WRITTEN PROBLEM 1: Please copy out the portion of the extracted text from "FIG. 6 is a" to "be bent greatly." without changes.

EXTRACTED TEXT:
○ ○ ○

The wire support units 49 are arranged at two places separated in the first direction X. In the present embodiment, the positions of the two wire support units 49 in the first direction X are substantially the same as those of the first attachment units 481. The wire support unit 49 does not protrude toward the one side Y1 in the second direction Y of the reinforcing rib 61. Therefore, even if the wire 5 is passed between the inner wall 50 and the wire support unit 49, the wire 5 does not protrude toward the one side Y1 in the second direction Y of the reinforcing rib 61. For this reason, even if the wire 5 is drawn along the outer wall 60 of the first side plate unit 41, the floating of the frame 4 due to the wire 5 is less likely to occur when the frame 4 is attached to the refrigerator.

(Cutout)

FIG. 6 is a cross-sectional view of the ice maker 1 of FIG. 1 taken at a position of the wire arrangement unit 65. As illustrated in FIG. 6, the cutout 47 through which the wire 5 passes is provided by utilizing the step between the first inner wall portion 51 and the second inner wall portion 52 of the inner wall 50, and is formed to penetrate the step unit 53 (see FIG. 2) connecting the first inner wall portion 51 and the second inner wall portion 52. When the cutout 47 is provided in the step unit 53, the opening direction of the cutout 47 becomes the first direction X. Therefore, when the wire 5 is passed through the cutout 47 and drawn out to the other side X2 in the first direction X, the wire 5 can be shaped so as not to be bent greatly.

○ ○ ○

INFORMATION SUPPLIED:
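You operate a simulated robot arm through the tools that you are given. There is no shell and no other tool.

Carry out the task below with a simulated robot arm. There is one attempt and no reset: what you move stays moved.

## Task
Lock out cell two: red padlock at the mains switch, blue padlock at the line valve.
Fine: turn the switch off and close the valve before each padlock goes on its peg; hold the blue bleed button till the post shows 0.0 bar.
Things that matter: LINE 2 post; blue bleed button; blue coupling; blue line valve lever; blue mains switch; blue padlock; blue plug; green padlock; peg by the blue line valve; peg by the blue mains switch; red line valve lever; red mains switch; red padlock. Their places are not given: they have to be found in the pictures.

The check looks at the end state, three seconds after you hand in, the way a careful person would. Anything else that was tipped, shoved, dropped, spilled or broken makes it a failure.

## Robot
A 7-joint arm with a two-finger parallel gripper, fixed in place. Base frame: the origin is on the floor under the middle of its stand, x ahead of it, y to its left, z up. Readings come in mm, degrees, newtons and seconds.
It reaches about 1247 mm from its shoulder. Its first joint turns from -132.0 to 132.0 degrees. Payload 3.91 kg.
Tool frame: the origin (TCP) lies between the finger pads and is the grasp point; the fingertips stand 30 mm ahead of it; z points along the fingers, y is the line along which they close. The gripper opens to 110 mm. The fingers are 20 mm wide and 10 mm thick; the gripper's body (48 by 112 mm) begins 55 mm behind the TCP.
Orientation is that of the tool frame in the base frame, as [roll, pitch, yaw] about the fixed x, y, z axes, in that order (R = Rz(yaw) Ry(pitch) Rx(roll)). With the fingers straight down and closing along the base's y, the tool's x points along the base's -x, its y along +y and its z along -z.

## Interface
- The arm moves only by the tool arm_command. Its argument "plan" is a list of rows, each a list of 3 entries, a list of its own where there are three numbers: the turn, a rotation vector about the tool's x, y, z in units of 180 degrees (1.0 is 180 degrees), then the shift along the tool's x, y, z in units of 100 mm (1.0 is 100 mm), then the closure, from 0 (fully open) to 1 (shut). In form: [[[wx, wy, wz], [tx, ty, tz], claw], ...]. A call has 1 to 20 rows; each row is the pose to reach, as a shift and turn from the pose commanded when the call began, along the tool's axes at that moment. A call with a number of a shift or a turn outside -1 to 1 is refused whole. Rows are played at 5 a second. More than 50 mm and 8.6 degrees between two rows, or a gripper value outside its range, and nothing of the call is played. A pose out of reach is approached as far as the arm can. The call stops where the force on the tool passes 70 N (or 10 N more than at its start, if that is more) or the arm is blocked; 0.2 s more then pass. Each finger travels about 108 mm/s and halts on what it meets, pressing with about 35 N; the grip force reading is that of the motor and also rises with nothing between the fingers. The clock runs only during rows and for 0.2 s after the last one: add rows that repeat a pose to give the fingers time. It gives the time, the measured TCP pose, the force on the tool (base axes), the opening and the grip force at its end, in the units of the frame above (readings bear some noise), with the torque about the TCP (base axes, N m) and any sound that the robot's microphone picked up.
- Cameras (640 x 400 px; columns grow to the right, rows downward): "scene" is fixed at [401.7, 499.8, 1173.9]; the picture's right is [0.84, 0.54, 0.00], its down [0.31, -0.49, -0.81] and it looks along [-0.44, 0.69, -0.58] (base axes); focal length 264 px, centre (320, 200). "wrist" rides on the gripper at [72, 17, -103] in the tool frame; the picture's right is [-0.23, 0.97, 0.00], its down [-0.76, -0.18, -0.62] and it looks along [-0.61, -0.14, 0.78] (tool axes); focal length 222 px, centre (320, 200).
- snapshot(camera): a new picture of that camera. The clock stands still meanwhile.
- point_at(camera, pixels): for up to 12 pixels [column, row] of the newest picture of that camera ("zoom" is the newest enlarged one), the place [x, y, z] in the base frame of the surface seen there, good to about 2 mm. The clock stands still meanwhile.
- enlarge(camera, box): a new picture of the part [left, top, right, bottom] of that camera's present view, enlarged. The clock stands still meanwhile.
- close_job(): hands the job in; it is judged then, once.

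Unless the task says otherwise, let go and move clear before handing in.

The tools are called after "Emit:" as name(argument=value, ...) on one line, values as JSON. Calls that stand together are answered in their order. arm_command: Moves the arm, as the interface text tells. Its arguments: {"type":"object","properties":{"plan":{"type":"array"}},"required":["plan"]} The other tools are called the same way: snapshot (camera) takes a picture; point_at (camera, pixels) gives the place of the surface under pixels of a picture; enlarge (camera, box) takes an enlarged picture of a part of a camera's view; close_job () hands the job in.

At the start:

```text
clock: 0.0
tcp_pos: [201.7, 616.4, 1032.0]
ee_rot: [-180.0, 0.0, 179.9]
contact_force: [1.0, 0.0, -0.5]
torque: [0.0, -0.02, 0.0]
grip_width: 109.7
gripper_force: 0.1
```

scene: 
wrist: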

○ ○ ○

WRITTEN PROBLEM 2: Set down, without any change, only the lines from the line that holds "Fine: turn the" through the line that holds "## Interface", both lines included.

COMPLETE ANSWER 1:
FIG. 6 is a cross-sectional view of the ice maker 1 of FIG. 1 taken at a position of the wire arrangement unit 65. As illustrated in FIG. 6, the cutout 47 through which the wire 5 passes is provided by utilizing the step between the first inner wall portion 51 and the second inner wall portion 52 of the inner wall 50, and is formed to penetrate the step unit 53 (see FIG. 2) connecting the first inner wall portion 51 and the second inner wall portion 52. When the cutout 47 is provided in the step unit 53, the opening direction of the cutout 47 becomes the first direction X. Therefore, when the wire 5 is passed through the cutout 47 and drawn out to the other side X2 in the first direction X, the wire 5 can be shaped so as not to be bent greatly.

COMPLETE ANSWER 2:
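Fine: turn the switch off and close the valve before each padlock goes on its peg; hold the blue bleed button till the post shows 0.0 bar.
Things that matter: LINE 2 post; blue bleed button; blue coupling; blue line valve lever; blue mains switch; blue padlock; blue plug; green padlock; peg by the blue line valve; peg by the blue mains switch; red line valve lever; red mains switch; red padlock. Their places are not given: they have to be found in the pictures.

The check looks at the end state, three seconds after you hand in, the way a careful person would. Anything else that was tipped, shoved, dropped, spilled or broken makes it a failure.

## Robot
A 7-joint arm with a two-finger parallel gripper, fixed in place. Base frame: the origin is on the floor under the middle of its stand, x ahead of it, y to its left, z up. Readings come in mm, degrees, newtons and seconds.
It reaches about 1247 mm from its shoulder. Its first joint turns from -132.0 to 132.0 degrees. Payload 3.91 kg.
Tool frame: the origin (TCP) lies between the finger pads and is the grasp point; the fingertips stand 30 mm ahead of it; z points along the fingers, y is the line along which they close. The gripper opens to 110 mm. The fingers are 20 mm wide and 10 mm thick; the gripper's body (48 by 112 mm) begins 55 mm behind the TCP.
Orientation is that of the tool frame in the base frame, as [roll, pitch, yaw] about the fixed x, y, z axes, in that order (R = Rz(yaw) Ry(pitch) Rx(roll)). With the fingers straight down and closing along the base's y, the tool's x points along the base's -x, its y along +y and its z along -z.

## Interface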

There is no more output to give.